** START **
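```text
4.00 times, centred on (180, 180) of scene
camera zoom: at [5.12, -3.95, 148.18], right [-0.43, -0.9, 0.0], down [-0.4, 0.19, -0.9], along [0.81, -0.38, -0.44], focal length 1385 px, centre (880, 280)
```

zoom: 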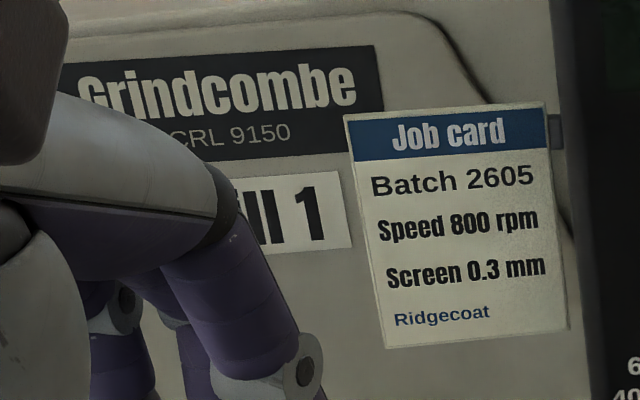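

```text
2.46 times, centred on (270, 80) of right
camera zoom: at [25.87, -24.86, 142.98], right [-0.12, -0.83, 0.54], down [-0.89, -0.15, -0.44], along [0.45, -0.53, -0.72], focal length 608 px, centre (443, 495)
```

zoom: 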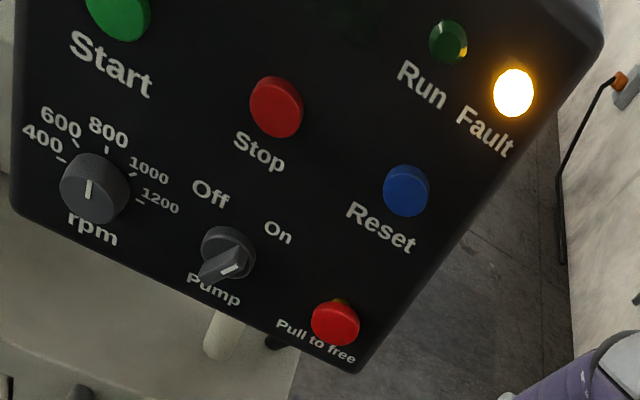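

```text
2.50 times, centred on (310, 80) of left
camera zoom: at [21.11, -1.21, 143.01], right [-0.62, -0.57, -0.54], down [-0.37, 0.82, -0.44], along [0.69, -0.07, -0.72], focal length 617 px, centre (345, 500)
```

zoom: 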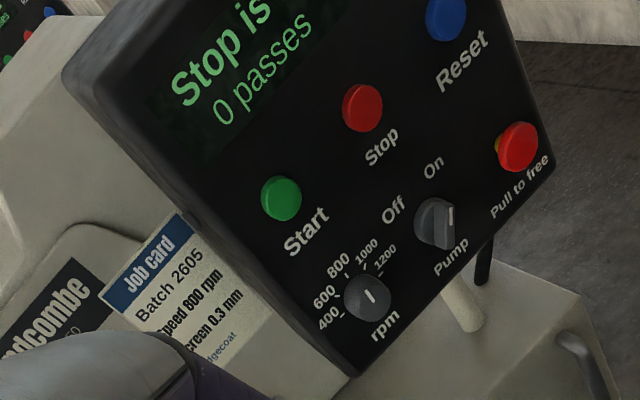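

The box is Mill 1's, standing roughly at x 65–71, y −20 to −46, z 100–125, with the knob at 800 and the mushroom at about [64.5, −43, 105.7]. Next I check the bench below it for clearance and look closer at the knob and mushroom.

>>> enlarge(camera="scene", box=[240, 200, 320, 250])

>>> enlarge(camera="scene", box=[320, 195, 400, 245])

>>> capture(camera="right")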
** END **
### TASK
Take every line above carrying "focal" and return it.

### ANSWER TO THE EXERCISE
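camera zoom: at [5.12, -3.95, 148.18], right [-0.43, -0.9, 0.0], down [-0.4, 0.19, -0.9], along [0.81, -0.38, -0.44], focal length 1385 px, centre (880, 280)
camera zoom: at [25.87, -24.86, 142.98], right [-0.12, -0.83, 0.54], down [-0.89, -0.15, -0.44], along [0.45, -0.53, -0.72], focal length 608 px, centre (443, 495)
camera zoom: at [21.11, -1.21, 143.01], right [-0.62, -0.57, -0.54], down [-0.37, 0.82, -0.44], along [0.69, -0.07, -0.72], focal length 617 px, centre (345, 500)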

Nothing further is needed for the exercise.